April 22, 1898 - The blockade of Cuba begins when the United
States Navy aids independence forces within Cuba. Several days
later, the U.S.A. declares war on Spain, backdating its
declaration to April 20. On May 1, 1898, the United States Navy
destroyed the Spanish fleet in the Philippines. On June 20, the
U.S. would take Guam.
May 12, 1898 - San Juan, Puerto Rico is bombed by the American navy under the command of Rear Admiral William T. Sampson. Puerto Rico is overtaken by the United States between July 25 with its landing at Guanica Bay and August 12. These acts during the Spanish-American War would ultimately result in Spain deciding in December to cede lands, including Puerto Rico, to the United States.

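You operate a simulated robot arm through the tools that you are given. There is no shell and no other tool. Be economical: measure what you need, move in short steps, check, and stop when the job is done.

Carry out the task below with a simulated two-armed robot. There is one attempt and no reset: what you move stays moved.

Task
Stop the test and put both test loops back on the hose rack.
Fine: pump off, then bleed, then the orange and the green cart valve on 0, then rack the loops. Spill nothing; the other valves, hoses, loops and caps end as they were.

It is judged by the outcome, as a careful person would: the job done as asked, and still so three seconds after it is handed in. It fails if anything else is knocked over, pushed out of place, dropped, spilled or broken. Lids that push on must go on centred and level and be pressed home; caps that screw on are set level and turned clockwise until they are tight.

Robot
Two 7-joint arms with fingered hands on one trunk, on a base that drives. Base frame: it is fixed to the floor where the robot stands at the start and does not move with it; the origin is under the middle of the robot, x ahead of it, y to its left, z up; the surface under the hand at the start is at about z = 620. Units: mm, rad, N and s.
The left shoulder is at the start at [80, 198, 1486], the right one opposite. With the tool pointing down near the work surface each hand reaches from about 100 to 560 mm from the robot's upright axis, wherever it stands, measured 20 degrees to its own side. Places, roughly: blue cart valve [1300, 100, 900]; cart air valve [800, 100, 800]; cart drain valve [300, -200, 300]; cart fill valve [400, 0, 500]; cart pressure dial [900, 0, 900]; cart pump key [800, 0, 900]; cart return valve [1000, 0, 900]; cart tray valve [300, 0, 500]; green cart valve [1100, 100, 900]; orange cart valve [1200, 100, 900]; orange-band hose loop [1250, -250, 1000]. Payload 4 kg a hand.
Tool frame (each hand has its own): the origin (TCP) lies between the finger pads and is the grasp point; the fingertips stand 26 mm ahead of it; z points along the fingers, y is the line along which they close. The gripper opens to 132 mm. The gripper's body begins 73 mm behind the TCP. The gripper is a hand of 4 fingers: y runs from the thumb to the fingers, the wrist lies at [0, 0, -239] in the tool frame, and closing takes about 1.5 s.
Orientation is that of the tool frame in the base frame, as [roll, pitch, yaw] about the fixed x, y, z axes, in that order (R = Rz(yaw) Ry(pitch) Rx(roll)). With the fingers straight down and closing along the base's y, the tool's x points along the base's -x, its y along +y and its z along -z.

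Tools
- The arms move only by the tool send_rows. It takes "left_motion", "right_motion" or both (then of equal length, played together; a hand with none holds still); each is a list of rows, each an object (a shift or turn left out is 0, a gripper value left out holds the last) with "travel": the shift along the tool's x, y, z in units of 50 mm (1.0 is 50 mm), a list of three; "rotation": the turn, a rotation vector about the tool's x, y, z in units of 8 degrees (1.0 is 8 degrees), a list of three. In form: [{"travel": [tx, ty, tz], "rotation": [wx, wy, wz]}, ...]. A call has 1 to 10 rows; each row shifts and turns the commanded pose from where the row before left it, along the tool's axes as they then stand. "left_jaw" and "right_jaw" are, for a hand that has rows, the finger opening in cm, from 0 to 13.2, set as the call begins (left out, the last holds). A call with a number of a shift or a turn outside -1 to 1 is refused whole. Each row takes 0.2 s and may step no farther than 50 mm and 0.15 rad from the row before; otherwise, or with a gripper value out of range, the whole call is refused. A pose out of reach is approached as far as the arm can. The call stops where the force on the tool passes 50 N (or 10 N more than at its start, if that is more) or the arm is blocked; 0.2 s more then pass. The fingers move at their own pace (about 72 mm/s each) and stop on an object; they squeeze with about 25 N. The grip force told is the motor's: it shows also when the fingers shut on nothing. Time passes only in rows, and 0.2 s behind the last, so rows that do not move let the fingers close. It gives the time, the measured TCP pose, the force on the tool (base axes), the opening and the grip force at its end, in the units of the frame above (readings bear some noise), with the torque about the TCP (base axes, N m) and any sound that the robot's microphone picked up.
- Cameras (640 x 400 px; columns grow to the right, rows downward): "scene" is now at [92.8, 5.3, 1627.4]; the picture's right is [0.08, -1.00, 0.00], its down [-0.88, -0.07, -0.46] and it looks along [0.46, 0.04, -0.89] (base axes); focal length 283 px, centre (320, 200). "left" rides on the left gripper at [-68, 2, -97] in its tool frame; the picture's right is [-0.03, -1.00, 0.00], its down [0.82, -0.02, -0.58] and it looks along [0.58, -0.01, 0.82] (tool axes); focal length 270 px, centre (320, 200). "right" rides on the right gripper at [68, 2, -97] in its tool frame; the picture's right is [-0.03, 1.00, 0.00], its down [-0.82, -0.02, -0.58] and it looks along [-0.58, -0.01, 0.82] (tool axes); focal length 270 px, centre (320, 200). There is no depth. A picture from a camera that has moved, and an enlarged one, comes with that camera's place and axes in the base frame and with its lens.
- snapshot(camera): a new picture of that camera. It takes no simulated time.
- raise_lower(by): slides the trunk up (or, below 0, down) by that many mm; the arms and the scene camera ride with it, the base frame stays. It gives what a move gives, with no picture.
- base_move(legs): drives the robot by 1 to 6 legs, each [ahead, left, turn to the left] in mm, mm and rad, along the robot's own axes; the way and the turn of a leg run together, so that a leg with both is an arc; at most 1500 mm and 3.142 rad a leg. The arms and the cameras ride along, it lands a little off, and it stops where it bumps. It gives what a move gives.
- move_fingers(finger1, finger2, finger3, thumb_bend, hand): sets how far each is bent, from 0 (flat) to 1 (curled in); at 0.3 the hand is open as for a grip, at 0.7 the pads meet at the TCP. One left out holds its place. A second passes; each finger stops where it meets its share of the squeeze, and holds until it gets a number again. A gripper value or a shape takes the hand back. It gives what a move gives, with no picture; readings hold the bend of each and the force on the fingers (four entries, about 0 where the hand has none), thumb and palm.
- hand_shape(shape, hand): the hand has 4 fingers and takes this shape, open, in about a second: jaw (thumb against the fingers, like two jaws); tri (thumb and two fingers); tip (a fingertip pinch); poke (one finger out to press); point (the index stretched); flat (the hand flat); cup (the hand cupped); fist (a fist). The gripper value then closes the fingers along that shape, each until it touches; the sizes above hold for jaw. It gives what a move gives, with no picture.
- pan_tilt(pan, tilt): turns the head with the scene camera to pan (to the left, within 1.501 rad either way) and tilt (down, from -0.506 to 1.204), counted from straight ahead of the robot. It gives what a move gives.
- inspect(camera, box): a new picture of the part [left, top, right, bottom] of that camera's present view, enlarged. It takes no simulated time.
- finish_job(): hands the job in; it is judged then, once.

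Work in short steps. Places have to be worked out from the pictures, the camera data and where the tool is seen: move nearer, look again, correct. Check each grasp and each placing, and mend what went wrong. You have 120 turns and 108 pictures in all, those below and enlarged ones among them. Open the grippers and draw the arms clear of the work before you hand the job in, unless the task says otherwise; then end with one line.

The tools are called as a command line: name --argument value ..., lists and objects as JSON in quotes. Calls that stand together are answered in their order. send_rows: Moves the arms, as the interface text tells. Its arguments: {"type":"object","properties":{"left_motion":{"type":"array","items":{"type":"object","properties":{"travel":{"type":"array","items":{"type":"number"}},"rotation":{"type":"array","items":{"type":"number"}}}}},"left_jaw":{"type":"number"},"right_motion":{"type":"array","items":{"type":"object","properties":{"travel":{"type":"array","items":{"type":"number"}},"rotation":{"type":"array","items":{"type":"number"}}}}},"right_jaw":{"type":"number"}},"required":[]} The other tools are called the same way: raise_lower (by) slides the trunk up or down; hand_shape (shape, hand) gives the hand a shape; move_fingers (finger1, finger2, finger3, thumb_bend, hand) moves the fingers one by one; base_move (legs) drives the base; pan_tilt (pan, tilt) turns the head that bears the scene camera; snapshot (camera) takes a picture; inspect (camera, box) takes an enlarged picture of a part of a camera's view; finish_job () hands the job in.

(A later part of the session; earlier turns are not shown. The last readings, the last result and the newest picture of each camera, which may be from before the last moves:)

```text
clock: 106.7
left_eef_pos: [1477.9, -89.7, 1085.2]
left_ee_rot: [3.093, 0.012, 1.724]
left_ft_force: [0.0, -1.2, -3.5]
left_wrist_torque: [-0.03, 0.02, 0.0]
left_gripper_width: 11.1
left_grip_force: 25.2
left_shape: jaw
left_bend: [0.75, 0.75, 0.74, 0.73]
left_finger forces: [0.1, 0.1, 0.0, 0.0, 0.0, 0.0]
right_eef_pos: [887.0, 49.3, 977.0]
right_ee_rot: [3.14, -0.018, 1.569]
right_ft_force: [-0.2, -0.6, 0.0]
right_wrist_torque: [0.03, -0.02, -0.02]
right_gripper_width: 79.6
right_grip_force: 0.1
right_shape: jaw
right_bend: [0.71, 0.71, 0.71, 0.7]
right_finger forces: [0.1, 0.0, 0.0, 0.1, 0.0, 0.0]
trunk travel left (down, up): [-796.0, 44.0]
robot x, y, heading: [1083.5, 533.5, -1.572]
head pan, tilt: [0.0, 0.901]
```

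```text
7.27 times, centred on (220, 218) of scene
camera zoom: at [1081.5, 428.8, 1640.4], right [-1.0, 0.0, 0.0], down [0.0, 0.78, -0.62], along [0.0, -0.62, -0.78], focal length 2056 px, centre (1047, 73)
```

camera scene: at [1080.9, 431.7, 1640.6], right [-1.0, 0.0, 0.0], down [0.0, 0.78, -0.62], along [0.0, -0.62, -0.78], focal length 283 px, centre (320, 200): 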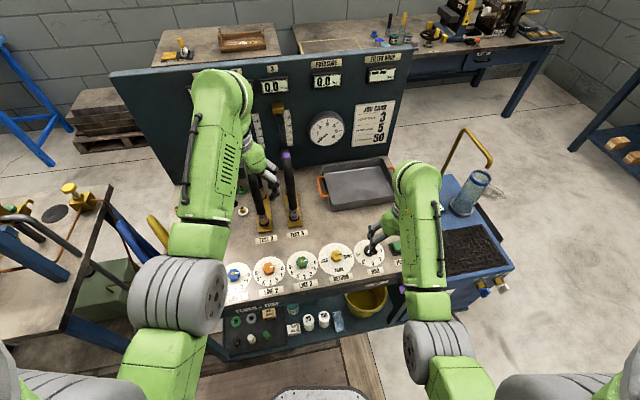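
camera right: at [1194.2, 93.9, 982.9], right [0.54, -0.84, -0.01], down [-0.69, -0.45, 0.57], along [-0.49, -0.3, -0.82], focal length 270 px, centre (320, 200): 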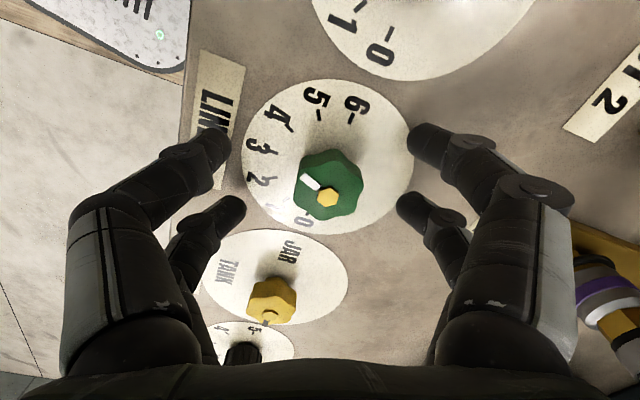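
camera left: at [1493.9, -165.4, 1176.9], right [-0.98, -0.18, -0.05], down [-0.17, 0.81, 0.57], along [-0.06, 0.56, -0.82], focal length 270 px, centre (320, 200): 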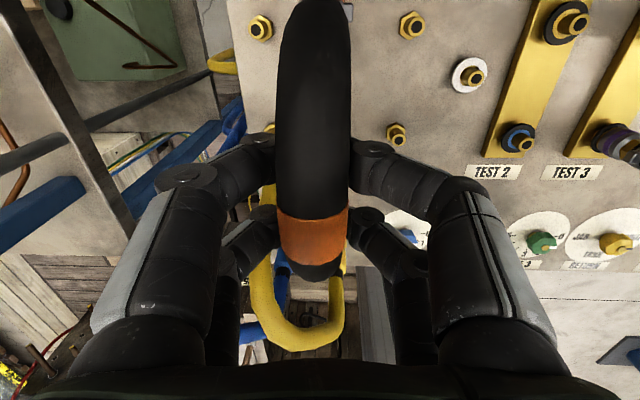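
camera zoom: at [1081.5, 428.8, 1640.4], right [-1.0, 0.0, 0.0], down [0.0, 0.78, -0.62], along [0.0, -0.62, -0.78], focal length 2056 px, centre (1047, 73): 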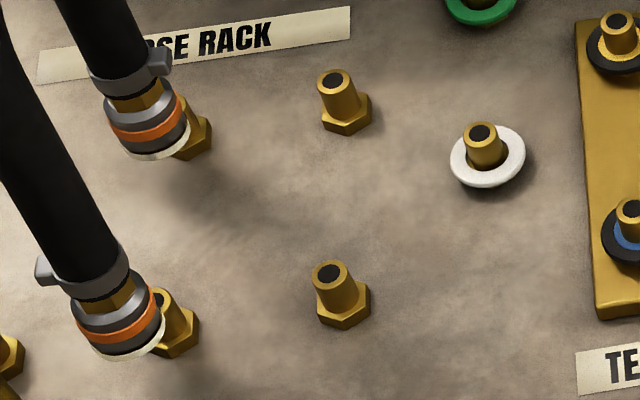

July 7, 1898 - The United States annexes the independent republic of Hawaii.
December 10, 1898 - The Peace Treaty ending the Spanish-American War is signed in Paris. The Spanish government agrees to grant independence to Cuba and cede Puerto Rico, Guam, and the Philippines to the United States.
February 4, 1899 - Filipino independence fighters under leader Emilio Aguinaldo begin a guerrilla war after failing to gain a grant of independence from the United States, which they had been fighting for from Spain since 1896.
February 14, 1899 - The United States Congress approves the use of voting machines in federal elections.
March 2, 1899 - Mount Rainier National Park is established in Washington State.
March 28, 1899 - August Anheuser Busch, Jr., grandson of founder of the Anheuser-Busch brewery company, is born. Known for beginning use of Clydesdale in company logo and for buying the St. Louis Cardinals. Also born this year are Al Capone, January 17, and Fred Astaire, May 10.
September 6, 1899 - The Open Door Policy with China is declared by Secretary of State John Hay and the U.S. government in an attempt to open international markets and retain the integrity of China as a nation.